Già dal 21 giugno -data dello sgombero del silos- chi arrivava e non trovava posto nel sistema di accoglienza si rifugiava in questa zona, ancora più esposta e meno organizzata della precedente. “Nella mattina del 20 novembre nello spazio del Porto vecchio si sono presentate le forze di polizia, con quattro pullman -racconta Giulio Zeriali della Diaconia Valdese, una delle realtà della rete-. Hanno sgomberato l’area del varco monumentale dove la gente stava accampata e hanno portato tutti in un altro spazio dietro al silos, dove è stato fatto uno screening sanitario e amministrativo. Poi i richiedenti asilo sono stati trasferiti all’hub di Bresso, in Lombardia”.

Se è vero che questa operazione permetterà alle persone di ottenere finalmente l’accoglienza che gli spetta di diritto, è altrettanto vero che si tratta solo di una pezza, che non porrà fine al problema dell’abbandono di chi è in arrivo a Trieste dalla rotta balcanica.

“Nonostante venga presentata come un’azione risolutiva ed efficiente, l’operazione odierna rappresenta l’ennesima dimostrazione di una gestione straordinariamente carente -si legge nel comunicato congiunto diramato dal Consorzio italiano di solidarietà (Ics), da Linea d’ombra, No name kitchen e Diaconia Valdese-. Se infatti i richiedenti asilo avessero avuto accesso, come previsto dalla legge, a un sistema di prima accoglienza adeguato al loro arrivo, con una successiva e rapida redistribuzione sul territorio nazionale, l’indecoroso abbandono nell’area del Porto Vecchio non si sarebbe verificato. La scenografica e onerosa operazione di oggi sarebbe stata così del tutto superflua”.

Nel capoluogo giuliano rimangono carenti gli interventi per risolvere la situazione dei migranti costretti a vivere per strada; i trasferimenti vengono effettuati maggiormente negli ultimi mesi, ma ancora con cadenza bisettimanale, insufficiente a garantire la ridistribuzione dei richiedenti asilo, il cui numero è quasi raddoppiato. L’ampliamento annunciato della struttura di prima accoglienza all’ostello di Campo Sacro, intanto, non è stato completato: non sono ancora iniziati i lavori per l’adeguamento del sistema fognario e non sono stati posizionati i moduli abitativi che ne avrebbero raddoppiato la capacità, portandola a 150 posti.

Lo sgombero al Porto vecchio è arrivato a sorpresa. “L’informazione di questa operazione non è stata condivisa dalle istituzioni con nessuna delle organizzazioni della Rete solidale -continua Zeriali-, come invece era accaduto per il silos”. Sono proprio queste realtà, però, che impediscono il peggioramento della situazione, “anche sotto il profilo della sicurezza”, come scrivono nel comunicato.

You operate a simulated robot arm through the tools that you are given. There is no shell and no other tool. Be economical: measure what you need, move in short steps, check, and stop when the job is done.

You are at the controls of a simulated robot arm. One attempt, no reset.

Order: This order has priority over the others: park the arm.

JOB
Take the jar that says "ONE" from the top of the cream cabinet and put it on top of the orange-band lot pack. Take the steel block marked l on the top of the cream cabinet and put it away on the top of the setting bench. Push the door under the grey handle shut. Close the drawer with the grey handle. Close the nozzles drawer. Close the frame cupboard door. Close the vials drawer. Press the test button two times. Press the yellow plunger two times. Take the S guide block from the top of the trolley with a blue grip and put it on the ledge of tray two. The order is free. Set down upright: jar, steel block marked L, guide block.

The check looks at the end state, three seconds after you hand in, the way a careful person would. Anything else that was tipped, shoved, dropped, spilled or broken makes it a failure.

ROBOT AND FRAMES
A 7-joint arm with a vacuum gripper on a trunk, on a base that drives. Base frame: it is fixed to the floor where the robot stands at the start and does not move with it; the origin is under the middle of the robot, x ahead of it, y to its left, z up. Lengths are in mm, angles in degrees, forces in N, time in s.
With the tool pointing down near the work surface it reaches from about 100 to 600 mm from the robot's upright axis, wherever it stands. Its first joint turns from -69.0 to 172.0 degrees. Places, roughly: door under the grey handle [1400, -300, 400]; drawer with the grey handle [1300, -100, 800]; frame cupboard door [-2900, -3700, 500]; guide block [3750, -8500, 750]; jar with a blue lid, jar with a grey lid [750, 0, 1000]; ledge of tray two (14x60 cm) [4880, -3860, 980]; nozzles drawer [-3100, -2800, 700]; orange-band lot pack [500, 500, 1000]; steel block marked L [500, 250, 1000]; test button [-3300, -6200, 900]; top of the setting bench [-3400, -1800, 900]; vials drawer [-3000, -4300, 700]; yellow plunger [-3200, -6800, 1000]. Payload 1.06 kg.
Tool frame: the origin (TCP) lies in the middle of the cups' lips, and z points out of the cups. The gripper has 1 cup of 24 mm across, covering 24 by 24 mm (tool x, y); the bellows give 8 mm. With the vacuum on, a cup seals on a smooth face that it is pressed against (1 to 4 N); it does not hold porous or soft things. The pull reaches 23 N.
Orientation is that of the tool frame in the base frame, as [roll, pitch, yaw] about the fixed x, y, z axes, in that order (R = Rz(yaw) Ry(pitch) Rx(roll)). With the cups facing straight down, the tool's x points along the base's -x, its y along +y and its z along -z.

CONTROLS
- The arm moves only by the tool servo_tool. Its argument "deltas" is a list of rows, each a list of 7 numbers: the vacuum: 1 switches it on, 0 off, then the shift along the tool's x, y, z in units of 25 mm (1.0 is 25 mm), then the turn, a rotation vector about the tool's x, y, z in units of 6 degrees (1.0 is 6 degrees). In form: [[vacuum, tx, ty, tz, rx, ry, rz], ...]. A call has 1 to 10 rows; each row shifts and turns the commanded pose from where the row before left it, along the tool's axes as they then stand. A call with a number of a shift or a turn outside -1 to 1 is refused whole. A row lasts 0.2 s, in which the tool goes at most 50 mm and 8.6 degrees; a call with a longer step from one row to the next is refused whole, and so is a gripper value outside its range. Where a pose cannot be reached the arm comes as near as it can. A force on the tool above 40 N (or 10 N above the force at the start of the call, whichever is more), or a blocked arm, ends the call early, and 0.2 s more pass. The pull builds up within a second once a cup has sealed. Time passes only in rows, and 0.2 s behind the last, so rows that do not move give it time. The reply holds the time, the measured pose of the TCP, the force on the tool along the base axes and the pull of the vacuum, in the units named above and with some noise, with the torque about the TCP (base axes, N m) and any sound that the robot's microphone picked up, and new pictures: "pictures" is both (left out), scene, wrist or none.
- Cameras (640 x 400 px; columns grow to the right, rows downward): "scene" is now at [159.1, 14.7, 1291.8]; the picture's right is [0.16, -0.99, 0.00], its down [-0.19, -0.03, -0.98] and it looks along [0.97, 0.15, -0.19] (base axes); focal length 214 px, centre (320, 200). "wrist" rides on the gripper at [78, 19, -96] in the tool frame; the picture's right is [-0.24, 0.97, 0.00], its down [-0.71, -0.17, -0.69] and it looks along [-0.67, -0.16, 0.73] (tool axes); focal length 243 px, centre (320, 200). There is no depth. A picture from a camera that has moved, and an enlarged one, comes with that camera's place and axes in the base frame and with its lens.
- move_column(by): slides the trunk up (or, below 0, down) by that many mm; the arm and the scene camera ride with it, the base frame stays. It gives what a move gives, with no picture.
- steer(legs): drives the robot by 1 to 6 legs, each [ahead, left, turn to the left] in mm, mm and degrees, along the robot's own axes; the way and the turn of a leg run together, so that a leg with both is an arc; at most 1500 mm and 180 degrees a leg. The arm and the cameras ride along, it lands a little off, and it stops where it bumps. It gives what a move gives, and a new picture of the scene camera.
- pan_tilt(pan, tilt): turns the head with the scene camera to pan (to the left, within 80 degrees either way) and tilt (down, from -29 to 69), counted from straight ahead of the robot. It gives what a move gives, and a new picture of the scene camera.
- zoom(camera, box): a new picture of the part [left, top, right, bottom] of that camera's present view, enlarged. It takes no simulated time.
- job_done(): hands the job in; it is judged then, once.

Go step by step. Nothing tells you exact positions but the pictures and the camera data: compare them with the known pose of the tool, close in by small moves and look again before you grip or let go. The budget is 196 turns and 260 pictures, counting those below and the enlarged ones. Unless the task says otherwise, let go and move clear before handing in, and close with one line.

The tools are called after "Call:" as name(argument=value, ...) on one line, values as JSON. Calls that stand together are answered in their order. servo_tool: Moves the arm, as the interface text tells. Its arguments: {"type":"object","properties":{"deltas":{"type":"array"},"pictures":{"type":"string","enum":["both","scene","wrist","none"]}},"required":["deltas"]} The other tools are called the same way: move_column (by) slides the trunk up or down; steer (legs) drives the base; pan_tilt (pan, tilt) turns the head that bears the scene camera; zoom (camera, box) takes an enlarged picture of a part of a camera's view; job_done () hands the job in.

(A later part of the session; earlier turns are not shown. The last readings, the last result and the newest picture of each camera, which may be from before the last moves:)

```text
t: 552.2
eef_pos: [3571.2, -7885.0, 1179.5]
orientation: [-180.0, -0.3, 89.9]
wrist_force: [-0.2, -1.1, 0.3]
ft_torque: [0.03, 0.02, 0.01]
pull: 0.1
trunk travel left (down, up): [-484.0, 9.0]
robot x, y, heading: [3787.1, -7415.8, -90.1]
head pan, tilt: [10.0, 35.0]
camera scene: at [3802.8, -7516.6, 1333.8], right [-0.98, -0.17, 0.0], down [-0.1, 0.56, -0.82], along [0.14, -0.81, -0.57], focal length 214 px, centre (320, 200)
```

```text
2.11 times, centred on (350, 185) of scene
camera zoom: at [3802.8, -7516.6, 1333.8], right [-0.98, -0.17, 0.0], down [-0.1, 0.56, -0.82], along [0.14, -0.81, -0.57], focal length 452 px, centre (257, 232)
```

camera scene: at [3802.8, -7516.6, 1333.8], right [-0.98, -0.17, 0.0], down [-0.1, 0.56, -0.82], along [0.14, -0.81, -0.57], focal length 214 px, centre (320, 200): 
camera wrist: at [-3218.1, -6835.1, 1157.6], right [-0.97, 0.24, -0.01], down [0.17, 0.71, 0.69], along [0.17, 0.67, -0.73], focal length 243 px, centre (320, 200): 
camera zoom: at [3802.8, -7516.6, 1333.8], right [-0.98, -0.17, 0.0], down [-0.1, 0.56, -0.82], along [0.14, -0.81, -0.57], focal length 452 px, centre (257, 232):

Chi concretamente aiuta ogni giorno le persone in strada fa richieste chiare alle autorità.

Sarebbero necessari maggiori trasferimenti, ma anche strutture adeguate a dare riparo a chi si trova all’addiaccio. “Bisognerebbe creare un dormitorio di bassa soglia, che garantirebbe un’accoglienza dignitosa alle persone -afferma l’operatore di Diaconia Valdese-, e permetterebbe alle organizzazioni di tutela di intercettare i casi vulnerabili, cosa che diventa difficilissima con numeri alti”.

Per quanto infatti siano aumentati coloro che decidono di chiedere asilo a Trieste, sono ancora tantissime le persone in transito, dimenticate dalle operazioni come quella di oggi. Non sono solo adulti singoli, ma anche famiglie e minori (il 40% degli arrivi ha un profilo vulnerabile), che rischiano di finire a dormire sulla strada, in una condizione di abbandono.

Servono misure strutturali, adatte a una città come Trieste, snodo fondamentale delle rotte migratorie. Se la soluzione sono interventi una tantum, “il rischio -avverte la Rete solidale- è che in poche settimane si ripresentino gli stessi fenomeni di abbandono, perpetuando un ciclo di inadempienze istituzionali apparentemente senza fine”.